- Source document -

═══

Why I Love Cross Stitch

{{sigh}} Cross-stitching. It’s one of my favorite past times and a hobby that’s earned me a little money in the past. It’s what I do to unwind. Some people are intimidated by its intricacy. Most are frustrated by the process. Others are irritated by how long it takes to complete a project. But I happen to love every aspect of cross-stitch.

I took up cross-stitch when I was in college. It was just something to pass the time on my sleepy little college campus. Cross-stitching is way more fun and relaxing than I ever thought it would be. It’s also quite educational. In fact, I’ve learned a few things about cross-stitching that I’d like to pass on.

First of all, when cross-stitching, there is always a pattern that must be followed. The pattern can be part of a cross-stitch kit, it can come from a book, or it can be something that the artist/hobbyist creates on his or her own. However, if the person wants their project to look like a work of art, they must stick to (and follow) the pattern. Suppose the cross-stitching individual decides to do his own thing or to create a project without the aid of a pattern; the finished project would not be worth mentioning. Or suppose that he had a pattern, but he set it aside to finish the work on his own because he thought he knew more than the creator of the pattern. In such a case, the finished project would turn out to be a disaster and would not look anything like it was supposed to.

Secondly, though cross-stitch is very stress-relieving and relaxing, the cross-stitcher must focus and be very attentive. She must constantly refer back to the pattern to ensure that what she’s stitching is what was printed. When she cross-stitches it is inevitable that she will make a mistake sooner or later – regardless of how good she is at what she does. However, if she is constantly referring to the pattern, she will catch her mistake early. Doing so will enable her to undo the wrong stitches, correct the mistake and start again. Unfortunately, if she’s not paying attention to what she’s doing and only seldom refers to the pattern, she’ll make a mistake that is too huge to correct. When that happens she shouldn’t get discouraged or give up on the project; she should simply find a way to incorporate her mistake into the project. There’s always the chance that no one else will even know that the beautiful, finished project actually contains a mistake.

Thirdly, when cross-stitchinh, it is very important to find both the center of the pattern and the center of the cloth and work toward the outside. If one starts at the top, bottom, or one of the sides, the design will be off centered, lopsided and very hard to frame. In addition to that, there’s a chance that the cross-stitcher will end up running out of room and won’t have enough space to finish the project.

Last and most important, when doing a counted cross stitch, one starts with a blank Aida cloth and several feet of floss, but he ends up with a masterpiece worthy to be framed.

═══

- Exercise 1 -
Give the stretch of the source document that starts with "Why I Love Cross" and ends with "aspect of cross-stitch.", unchanged.
- Exercise 2 -
Continue the source document from where it stops.

- Extracted data -
═══

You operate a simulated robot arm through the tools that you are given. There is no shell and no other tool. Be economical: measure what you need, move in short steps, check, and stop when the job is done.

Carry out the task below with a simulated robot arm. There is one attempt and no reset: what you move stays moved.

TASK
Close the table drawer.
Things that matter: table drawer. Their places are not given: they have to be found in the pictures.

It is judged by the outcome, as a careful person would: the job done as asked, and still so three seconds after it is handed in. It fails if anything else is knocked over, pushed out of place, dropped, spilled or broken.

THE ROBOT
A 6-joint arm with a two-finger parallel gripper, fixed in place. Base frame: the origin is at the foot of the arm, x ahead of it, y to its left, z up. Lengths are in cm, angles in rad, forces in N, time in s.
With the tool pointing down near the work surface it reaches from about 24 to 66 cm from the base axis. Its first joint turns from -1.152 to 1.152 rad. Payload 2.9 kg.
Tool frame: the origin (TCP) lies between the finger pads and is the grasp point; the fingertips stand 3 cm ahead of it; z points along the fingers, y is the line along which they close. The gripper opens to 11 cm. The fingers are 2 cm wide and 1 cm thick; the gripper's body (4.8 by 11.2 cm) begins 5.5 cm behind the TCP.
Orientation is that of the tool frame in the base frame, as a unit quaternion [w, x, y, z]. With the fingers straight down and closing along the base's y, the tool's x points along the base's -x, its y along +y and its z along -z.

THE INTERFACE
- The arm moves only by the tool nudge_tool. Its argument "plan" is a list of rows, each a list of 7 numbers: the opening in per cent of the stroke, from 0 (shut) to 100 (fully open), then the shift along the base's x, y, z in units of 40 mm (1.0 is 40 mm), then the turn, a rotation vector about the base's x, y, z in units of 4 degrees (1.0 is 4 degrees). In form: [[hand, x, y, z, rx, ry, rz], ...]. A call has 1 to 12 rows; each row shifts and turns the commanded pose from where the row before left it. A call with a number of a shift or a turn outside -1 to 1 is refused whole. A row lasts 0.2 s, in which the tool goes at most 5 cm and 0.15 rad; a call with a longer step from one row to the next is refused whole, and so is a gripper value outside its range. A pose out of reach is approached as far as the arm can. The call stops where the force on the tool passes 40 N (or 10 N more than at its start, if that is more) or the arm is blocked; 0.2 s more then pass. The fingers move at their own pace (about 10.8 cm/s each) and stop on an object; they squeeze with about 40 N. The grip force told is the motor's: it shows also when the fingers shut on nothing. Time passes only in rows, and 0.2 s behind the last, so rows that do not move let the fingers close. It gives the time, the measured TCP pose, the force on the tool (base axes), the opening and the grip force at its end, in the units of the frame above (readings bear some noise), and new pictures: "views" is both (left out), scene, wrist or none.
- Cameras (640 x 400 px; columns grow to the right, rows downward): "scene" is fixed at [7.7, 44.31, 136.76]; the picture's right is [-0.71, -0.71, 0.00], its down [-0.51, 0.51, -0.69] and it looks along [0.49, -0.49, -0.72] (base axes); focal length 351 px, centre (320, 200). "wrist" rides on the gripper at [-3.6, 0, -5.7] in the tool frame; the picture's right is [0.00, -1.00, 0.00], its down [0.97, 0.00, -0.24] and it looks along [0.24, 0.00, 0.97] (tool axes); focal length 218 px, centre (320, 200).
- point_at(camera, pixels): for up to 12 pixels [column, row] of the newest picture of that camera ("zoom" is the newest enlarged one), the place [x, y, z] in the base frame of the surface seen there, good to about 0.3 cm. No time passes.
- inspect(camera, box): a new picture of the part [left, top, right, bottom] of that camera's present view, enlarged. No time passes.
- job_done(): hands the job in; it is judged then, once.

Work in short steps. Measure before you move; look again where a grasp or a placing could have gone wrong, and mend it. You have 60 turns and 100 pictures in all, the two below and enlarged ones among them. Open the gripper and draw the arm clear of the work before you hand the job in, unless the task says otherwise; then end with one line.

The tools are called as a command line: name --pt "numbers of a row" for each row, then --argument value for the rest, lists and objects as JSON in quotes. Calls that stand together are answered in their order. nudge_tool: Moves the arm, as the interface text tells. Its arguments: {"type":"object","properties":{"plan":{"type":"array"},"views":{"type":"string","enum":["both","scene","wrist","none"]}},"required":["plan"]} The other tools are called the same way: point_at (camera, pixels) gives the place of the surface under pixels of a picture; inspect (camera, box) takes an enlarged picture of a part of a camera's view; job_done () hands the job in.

═══

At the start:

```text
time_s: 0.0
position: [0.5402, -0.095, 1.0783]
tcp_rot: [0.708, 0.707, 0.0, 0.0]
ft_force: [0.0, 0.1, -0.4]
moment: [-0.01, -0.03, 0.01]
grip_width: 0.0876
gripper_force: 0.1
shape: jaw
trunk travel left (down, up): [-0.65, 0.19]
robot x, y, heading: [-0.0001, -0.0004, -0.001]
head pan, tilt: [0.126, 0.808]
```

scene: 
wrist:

═══

- Task response 1 -
Why I Love Cross Stitch

{{sigh}} Cross-stitching. It’s one of my favorite past times and a hobby that’s earned me a little money in the past. It’s what I do to unwind. Some people are intimidated by its intricacy. Most are frustrated by the process. Others are irritated by how long it takes to complete a project. But I happen to love every aspect of cross-stitch.

- Task response 2 -
I’ve often wondered what it was about cross-stitching that made me love it so much, and one day it hit me. Cross-stitching reminds me of my heavenly Father. There are so many parallels between cross stitching and a person’s relationship with God that it is uncanny.

First of all, God has a pattern for each of us to follow – a specific will for each and every one of our lives. In order for us to find out what that will is, we must be in constant communication with Him and follow the Pattern as outlined in his Word. If we decide that we know more than he does so that we go our own way and do our own thing, our lives will end in disaster. Instead of the wonderful life He’s planned for us, we’ll have a big huge catastrophe with which to live.

Secondly, we can’t just sit back and float through the life God’s given us. We must constantly refer to his Pattern and communicate with Him so that we know that we’re on the right track. Even if we are perfectly in tune with Him, there are times when we may make mistakes, but if we’re always referring to the Pattern, we’ll be able to catch our mistakes. God will reveal where we’ve gone wrong and we will have a chance to start over once we’ve made those wrongs right. But if we’re in our own worlds doing our own things, we won’t know when we’ve gone wrong, and we’ll make huge mistakes that we can’t correct. Those aren’t times for us to give up on our walk with God or totally get discouraged. We should give our mistakes to God allowing Him to incorporate them into His pattern for our lives.

God works on us from the inside out. He starts with our center – our heart – first. After our heart and spirit are in tune with him, we’re able to do what he needs us to do. If he worked on the outside first, we’d be a huge mess.

Finally when we come to Jesus, we have absolutely nothing, but He takes our nothing and makes something beautiful out of it.

As I cross-stitch, I remember that God is working on me the same way that I’m working on my project. The way I see it, the cloth is my life. The floss is my testimony and legacy. I am the needle, and God is the stitcher.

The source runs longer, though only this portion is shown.